**EXERCISE REQUIREMENTS**
Take up the extract again after its last words.

**EXTRACT**

________________________

Vorrei dunque limitarmi, in questa sede, a ricordare i tre
principali eventi svoltisi dal 18 al 22 luglio. In primo luogo,
l'incontro a Roma dei ministri degli affari esteri del G8. Esso ha
posto le basi per le successive dichiarazioni dei Capi di Stato e di
Governo, in particolare, sulle drammatiche crisi mediorientale e
macedone: quest'ultima, speriamo stia diventando
meno drammatica rispetto al passato. Anche nel corso di questa
riunione ho potuto avviare una approfondita discussione sull'esigenza
del dialogo con i movimenti e le associazioni che lo accettano e che
si dissociano dalla violenza. Su impulso italiano, tale dibattito
proseguirà a settembre, nel corso della tradizionale riunione
di lavoro dei ministri degli esteri del G8, a margine dell'Assemblea
generale delle Nazioni Unite, anche in vista delle iniziative
concrete che potranno al riguardo prevedersi nel corso della
successiva presidenza canadese del G8.

________________________

**MATERIAL**
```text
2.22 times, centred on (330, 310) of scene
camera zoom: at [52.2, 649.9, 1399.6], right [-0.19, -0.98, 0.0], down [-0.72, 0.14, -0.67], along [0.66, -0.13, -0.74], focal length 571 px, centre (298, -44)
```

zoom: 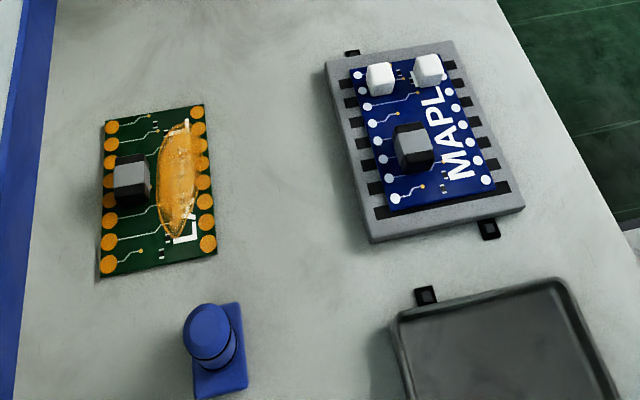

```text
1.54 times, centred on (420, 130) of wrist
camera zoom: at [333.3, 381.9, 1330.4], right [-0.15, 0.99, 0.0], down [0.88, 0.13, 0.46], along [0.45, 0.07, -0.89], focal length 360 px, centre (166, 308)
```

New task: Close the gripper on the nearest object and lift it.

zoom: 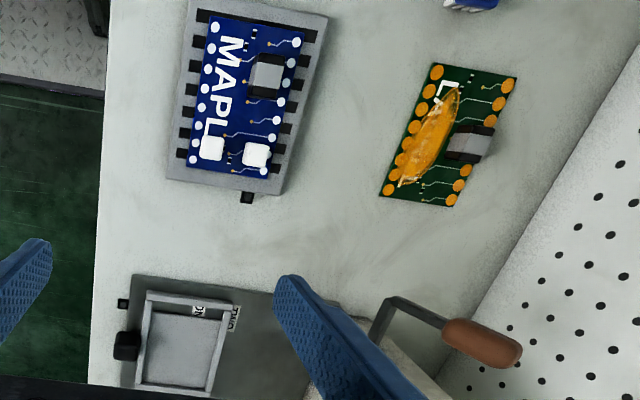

________________________

**ANSWER**
In secondo luogo, l'evento
di «apertura» del vertice nei confronti dei paesi in via
di sviluppo (20 luglio), anch'esso frutto dell'iniziativa diplomatica
che ho compiutamente esposto in Parlamento e che è culminata,
in questo caso, nella presenza a Genova dei Capi di Stato e di
Governo di Algeria, Bangladesh, El Salvador, Mali, Nigeria, Senegal,
Sudafrica, quali espressione di tutte le istanze, sia a livello delle
Nazioni Unite sia in ambito regionale, dei principali problemi del
sud del mondo. Erano altresì presenti i vertici di importanti
organizzazioni internazionali, come le Nazioni Unite, la FAO, la
Banca Mondiale, l'Organizzazione mondiale del commercio e
l'Organizzazione mondiale della sanità. Vorrei in proposito
sottolineare come la presenza di Kofi Annan ai vertici non debba
essere considerata un dato acquisito. Egli, a differenza di altre
occasioni, ha tenuto ad essere a Genova proprio a testimonianza del
taglio impresso dalla nostra presidenza e dell'interesse per le
decisioni prese.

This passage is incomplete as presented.